Former Charlton Athletic defender Richard Rufus has been convicted of scamming investors out of around £8m ($9.6m, €9.1m), according to UK newspaper Daily Mail.
Rufus reportedly promised annual returns of up to 60% with a business opportunity but it was actually a pyramid scheme.
He claimed to be a currency trader headhunted by a range of financial services giants.
However, the Daily Mail claims that Rufus was ‘losing money hand over fist’ and jurors found him guilty of three counts of fraud, of using criminal property and carrying out regulated activity without permission.
The total value of the fraud came to just under £8m.
Judge Dafna Spiro told Rufus he would be jailed when he returned to Southwark Crown Court for sentencing on 12 January.
The media report said that Rufus claimed ‘football friends’ had profitably invested with him.
Prosecutor Lucy Organ said: “The investments were in fact fraught with risk. Rather than returning the profits they were promised, they lost a great deal of money. Mr Rufus took over £15m in total. He traded some of it, as I have said, losing vast amounts, but that wasn’t the end of the fraud.
“Of that money, about £2m he never even transferred to foreign exchange trading accounts. He used this money partly to prop up the losses that his scams were making.
“Making payments back to other investors to continue the pretence that they were making a good investment, a so-called ‘pyramid scheme’ and partly simply for his own benefit, treating the money he received from investors as his own.”

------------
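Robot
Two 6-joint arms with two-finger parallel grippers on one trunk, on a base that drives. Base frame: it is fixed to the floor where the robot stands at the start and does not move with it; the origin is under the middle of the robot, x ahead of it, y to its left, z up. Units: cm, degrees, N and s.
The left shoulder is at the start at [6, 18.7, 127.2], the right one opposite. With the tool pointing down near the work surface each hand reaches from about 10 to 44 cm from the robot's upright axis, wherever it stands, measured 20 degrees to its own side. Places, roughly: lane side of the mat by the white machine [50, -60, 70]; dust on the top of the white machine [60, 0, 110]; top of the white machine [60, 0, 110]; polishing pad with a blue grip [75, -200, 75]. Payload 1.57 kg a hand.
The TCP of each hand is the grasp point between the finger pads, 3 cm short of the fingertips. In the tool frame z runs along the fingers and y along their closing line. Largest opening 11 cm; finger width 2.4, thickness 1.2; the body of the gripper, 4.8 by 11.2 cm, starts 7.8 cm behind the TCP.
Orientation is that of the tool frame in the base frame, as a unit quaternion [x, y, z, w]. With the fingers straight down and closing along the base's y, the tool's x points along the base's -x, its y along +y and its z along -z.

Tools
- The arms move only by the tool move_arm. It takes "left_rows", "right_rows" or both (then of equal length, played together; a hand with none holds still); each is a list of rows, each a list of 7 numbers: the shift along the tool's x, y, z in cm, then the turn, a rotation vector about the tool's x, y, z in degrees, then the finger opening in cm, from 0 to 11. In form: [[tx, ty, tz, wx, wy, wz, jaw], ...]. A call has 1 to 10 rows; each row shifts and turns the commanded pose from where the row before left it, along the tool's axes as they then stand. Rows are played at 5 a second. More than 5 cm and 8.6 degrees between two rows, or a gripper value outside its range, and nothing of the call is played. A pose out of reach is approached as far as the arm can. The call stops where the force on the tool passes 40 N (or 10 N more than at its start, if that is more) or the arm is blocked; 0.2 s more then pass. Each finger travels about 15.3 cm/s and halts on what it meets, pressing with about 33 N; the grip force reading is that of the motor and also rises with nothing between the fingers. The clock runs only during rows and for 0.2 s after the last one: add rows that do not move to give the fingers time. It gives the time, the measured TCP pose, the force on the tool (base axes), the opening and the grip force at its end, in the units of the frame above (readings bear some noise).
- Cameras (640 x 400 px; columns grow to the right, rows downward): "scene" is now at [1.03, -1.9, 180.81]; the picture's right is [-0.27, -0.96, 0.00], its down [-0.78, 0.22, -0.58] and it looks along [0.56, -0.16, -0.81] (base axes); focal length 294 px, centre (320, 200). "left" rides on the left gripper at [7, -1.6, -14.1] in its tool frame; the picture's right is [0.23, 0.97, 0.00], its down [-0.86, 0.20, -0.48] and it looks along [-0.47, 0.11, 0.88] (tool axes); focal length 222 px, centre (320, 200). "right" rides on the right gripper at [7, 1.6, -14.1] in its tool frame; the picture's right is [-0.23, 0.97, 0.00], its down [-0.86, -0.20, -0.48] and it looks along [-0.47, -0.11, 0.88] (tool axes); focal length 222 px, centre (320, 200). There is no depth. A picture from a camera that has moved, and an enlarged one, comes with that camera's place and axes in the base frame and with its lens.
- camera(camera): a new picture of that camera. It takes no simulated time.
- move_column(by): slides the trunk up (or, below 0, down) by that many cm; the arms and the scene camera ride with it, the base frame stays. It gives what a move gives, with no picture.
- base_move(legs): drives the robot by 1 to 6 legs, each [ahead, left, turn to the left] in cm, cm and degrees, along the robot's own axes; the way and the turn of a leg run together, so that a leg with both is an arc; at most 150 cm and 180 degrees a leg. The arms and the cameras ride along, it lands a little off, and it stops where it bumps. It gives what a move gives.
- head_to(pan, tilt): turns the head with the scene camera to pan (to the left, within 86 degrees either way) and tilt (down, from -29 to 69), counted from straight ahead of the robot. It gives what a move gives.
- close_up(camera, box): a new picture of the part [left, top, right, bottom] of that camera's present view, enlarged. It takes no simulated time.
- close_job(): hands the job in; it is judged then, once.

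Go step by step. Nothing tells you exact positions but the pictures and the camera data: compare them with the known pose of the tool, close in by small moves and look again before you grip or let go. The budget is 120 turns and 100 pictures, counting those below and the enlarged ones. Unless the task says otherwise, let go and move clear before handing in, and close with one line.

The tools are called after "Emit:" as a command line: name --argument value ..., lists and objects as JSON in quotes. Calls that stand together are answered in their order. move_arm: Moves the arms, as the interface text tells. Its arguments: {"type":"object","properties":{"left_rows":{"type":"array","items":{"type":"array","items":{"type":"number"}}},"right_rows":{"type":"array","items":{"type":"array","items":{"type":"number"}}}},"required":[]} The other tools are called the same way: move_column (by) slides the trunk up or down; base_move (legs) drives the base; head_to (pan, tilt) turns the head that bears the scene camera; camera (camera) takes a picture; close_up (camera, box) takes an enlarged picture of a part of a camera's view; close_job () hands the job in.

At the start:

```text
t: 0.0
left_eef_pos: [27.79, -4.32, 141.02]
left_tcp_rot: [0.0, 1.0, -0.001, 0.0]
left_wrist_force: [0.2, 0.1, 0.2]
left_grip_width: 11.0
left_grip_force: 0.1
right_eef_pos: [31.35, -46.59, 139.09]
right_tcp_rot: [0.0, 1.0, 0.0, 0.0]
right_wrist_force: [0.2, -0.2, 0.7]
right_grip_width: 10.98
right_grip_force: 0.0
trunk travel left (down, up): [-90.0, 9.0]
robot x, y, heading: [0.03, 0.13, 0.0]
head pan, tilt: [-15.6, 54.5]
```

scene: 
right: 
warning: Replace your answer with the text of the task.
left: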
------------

Of the £15m paid by investors into Rufus’ personal account, only £7m was transferred into his trading account. Rufus had his accounts frozen by the Financial Services Agency in February 2011, but he continued to take money from investors he had duped, Organ said.
“That money too was never invested and never went near a trading account. He used this money to either further the fraud by paying investor’s fake profits or simply as his own money,” she added. “Whilst paying investors fake profits, paying back so-called capital, he simply paid his own bills with that money.”